Minnesota organic farmers say they are now operating in an uncertain regulatory environment in which U.S. Department of Agriculture requirements and Minnesota requirements are at odds with respect to decertification of fields that have experienced pesticide drift.
According to the latest census data, Minnesota ranks fourth in the nation in the number of certified organic farm acres and seventh in the number of certified organic farms.
“We are disappointed by the U.S. Supreme Court’s decision not to review a misguided ruling that unfairly penalizes Minnesota organic farmers who are victims of pesticide drift,” said FLAG Staff Attorney Amanda N. Heyman, who authored the petition to the Supreme Court.
“Minnesota organic farmers and organic certifiers are now in a tough position; they are caught between conflicting state and federal laws. We are confident, however, that the organic community will come together to help craft a solution to this unfortunate situation.”
In 2005, 2007, and 2008, Minnesota organic farmers Oluf and Debra Johnson’s organic farm fields were decertified due to contamination from pesticide overspray by commercial pesticide applicator Paynesville Farmers Union Cooperative Oil Company, the defendant in the case.

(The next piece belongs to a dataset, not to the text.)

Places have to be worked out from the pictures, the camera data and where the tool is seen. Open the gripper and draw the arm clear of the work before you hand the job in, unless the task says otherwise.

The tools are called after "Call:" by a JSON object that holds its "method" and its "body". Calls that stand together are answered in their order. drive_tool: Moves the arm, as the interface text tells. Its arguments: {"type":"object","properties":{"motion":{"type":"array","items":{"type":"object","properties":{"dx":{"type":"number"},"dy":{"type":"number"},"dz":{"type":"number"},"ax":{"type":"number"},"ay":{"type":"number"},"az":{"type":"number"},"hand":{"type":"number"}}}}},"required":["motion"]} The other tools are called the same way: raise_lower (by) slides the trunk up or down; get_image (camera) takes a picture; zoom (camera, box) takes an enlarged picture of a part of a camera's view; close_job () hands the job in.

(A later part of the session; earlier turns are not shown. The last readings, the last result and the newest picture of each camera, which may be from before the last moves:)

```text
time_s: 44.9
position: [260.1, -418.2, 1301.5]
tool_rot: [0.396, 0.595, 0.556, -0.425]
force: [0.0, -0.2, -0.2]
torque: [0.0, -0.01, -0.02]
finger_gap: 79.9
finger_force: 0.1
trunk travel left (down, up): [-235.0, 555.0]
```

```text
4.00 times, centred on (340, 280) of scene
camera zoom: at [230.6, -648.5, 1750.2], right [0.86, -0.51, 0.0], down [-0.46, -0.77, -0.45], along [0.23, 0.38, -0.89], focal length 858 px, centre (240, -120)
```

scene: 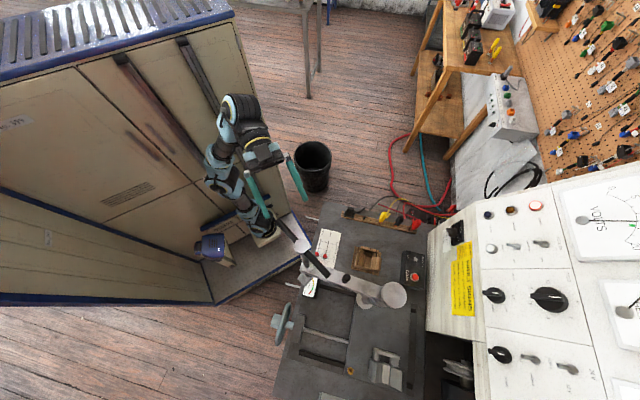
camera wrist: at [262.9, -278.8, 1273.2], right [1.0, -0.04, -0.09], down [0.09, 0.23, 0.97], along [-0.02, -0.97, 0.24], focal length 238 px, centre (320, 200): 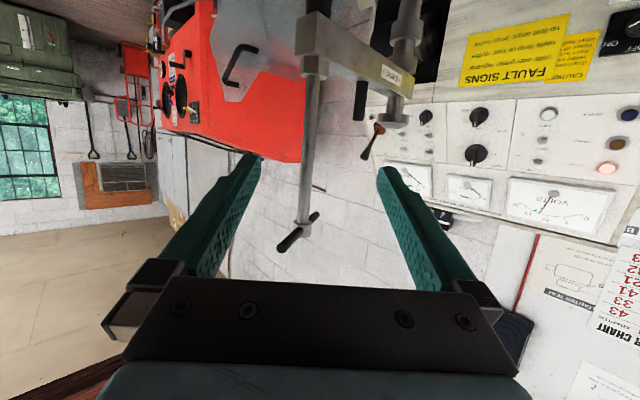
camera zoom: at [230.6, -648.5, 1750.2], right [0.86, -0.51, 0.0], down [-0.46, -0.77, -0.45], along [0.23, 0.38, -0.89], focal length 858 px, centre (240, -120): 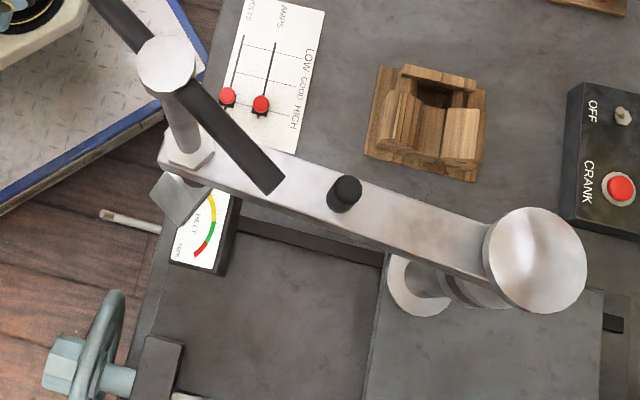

When the Johnsons sued the pesticide applicator for damages caused by the overspray, the Minnesota Supreme Court held that the company was not responsible for financial harm related to organic decertification.
The Court also held that the organic certifying agent interpreted the federal organic regulations incorrectly and was wrong to decertify the Johnsons’ organic farmland.
Farmers’ Legal Action Group, Inc. filed a petition for writ of certiorari in December 2012 asking the U.S. Supreme Court to overturn the portion of the Minnesota Supreme Court ruling interpreting the federal organic regulations.
FLAG is a nonprofit law center in St. Paul, Minnesota, dedicated to providing legal services and support to family farmers and their communities in order to help keep family farmers on the land.